Recorded data:
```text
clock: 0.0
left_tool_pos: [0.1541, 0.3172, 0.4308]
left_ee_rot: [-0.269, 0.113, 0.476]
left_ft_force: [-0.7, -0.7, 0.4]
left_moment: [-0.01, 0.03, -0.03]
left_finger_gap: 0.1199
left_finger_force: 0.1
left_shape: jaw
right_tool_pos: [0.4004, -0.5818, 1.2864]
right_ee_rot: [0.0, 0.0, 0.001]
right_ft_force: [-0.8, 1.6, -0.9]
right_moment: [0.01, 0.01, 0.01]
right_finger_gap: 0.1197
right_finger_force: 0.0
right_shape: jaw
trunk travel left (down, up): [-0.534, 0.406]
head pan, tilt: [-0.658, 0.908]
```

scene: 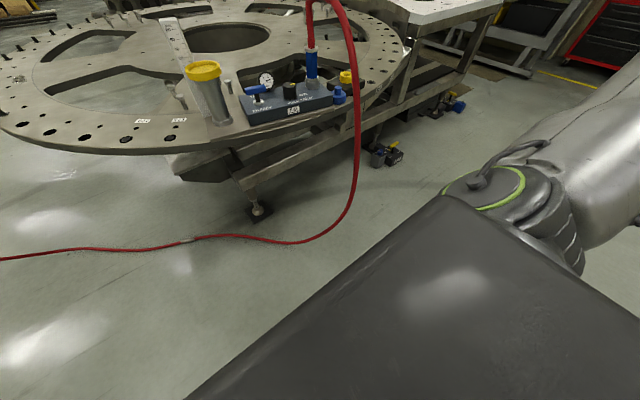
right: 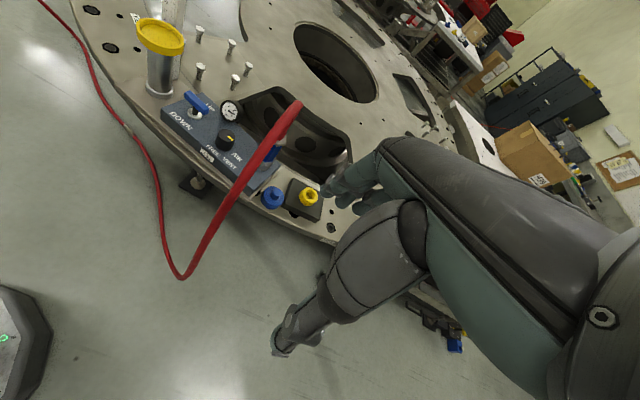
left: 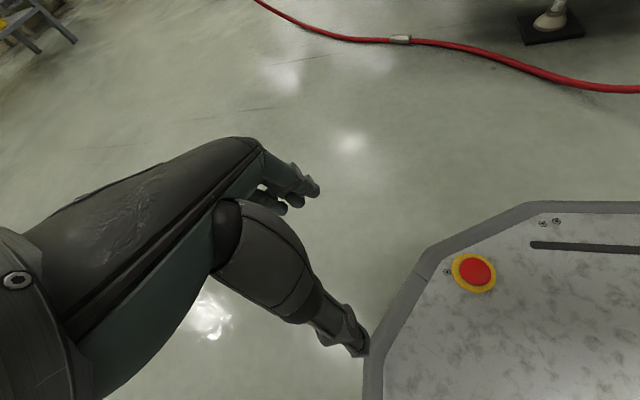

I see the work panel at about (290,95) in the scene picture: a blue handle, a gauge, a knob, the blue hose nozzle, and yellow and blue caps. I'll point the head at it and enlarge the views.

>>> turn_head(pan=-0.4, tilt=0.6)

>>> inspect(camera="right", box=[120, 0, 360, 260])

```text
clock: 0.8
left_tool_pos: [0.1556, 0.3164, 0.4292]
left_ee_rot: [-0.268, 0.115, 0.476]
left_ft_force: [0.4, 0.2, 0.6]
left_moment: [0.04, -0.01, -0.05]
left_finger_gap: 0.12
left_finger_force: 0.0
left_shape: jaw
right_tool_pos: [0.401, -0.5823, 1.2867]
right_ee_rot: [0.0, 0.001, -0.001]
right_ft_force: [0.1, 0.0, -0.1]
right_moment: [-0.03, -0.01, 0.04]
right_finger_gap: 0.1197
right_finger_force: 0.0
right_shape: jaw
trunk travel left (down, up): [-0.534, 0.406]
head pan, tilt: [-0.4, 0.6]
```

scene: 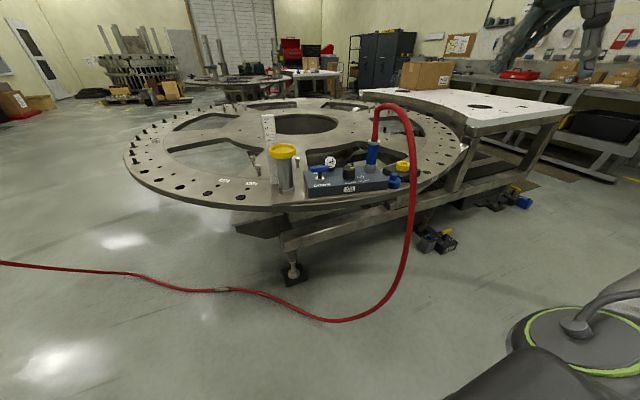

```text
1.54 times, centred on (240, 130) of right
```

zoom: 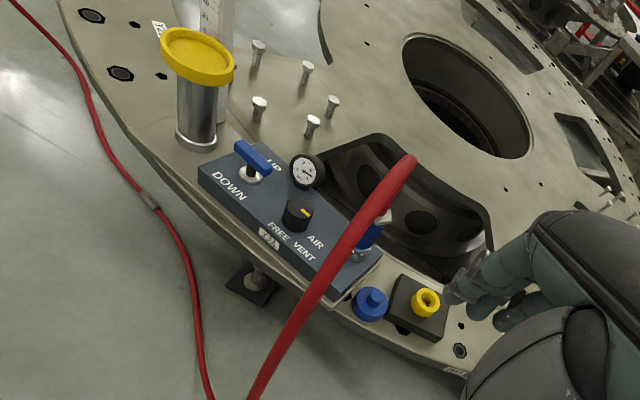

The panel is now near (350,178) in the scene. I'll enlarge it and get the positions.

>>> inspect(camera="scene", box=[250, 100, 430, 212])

What is required:
Write the full listing out again with every line unchanged, but include no pictures. Write them as strings in a JSON array, leaving out blank lines.

Exercise answer:
[
  "```text",
  "clock: 0.0",
  "left_tool_pos: [0.1541, 0.3172, 0.4308]",
  "left_ee_rot: [-0.269, 0.113, 0.476]",
  "left_ft_force: [-0.7, -0.7, 0.4]",
  "left_moment: [-0.01, 0.03, -0.03]",
  "left_finger_gap: 0.1199",
  "left_finger_force: 0.1",
  "left_shape: jaw",
  "right_tool_pos: [0.4004, -0.5818, 1.2864]",
  "right_ee_rot: [0.0, 0.0, 0.001]",
  "right_ft_force: [-0.8, 1.6, -0.9]",
  "right_moment: [0.01, 0.01, 0.01]",
  "right_finger_gap: 0.1197",
  "right_finger_force: 0.0",
  "right_shape: jaw",
  "trunk travel left (down, up): [-0.534, 0.406]",
  "head pan, tilt: [-0.658, 0.908]",
  "```",
  "scene: ",
  "right: ",
  "left: ",
  "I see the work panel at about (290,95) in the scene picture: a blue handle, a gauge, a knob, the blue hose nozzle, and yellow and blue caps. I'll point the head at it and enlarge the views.",
  ">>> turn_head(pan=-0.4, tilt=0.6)",
  ">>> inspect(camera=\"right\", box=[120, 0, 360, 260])",
  "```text",
  "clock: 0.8",
  "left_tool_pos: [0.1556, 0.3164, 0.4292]",
  "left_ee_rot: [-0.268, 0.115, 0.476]",
  "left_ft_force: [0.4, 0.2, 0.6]",
  "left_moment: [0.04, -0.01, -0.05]",
  "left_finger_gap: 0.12",
  "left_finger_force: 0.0",
  "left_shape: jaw",
  "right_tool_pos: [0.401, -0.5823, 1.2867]",
  "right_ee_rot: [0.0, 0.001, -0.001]",
  "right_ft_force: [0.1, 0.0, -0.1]",
  "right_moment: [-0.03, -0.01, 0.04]",
  "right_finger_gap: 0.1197",
  "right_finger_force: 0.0",
  "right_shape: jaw",
  "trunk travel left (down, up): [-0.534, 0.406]",
  "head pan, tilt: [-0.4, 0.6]",
  "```",
  "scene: ",
  "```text",
  "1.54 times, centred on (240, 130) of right",
  "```",
  "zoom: ",
  "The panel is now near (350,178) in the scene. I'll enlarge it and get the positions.",
  ">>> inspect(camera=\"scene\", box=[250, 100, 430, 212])"
]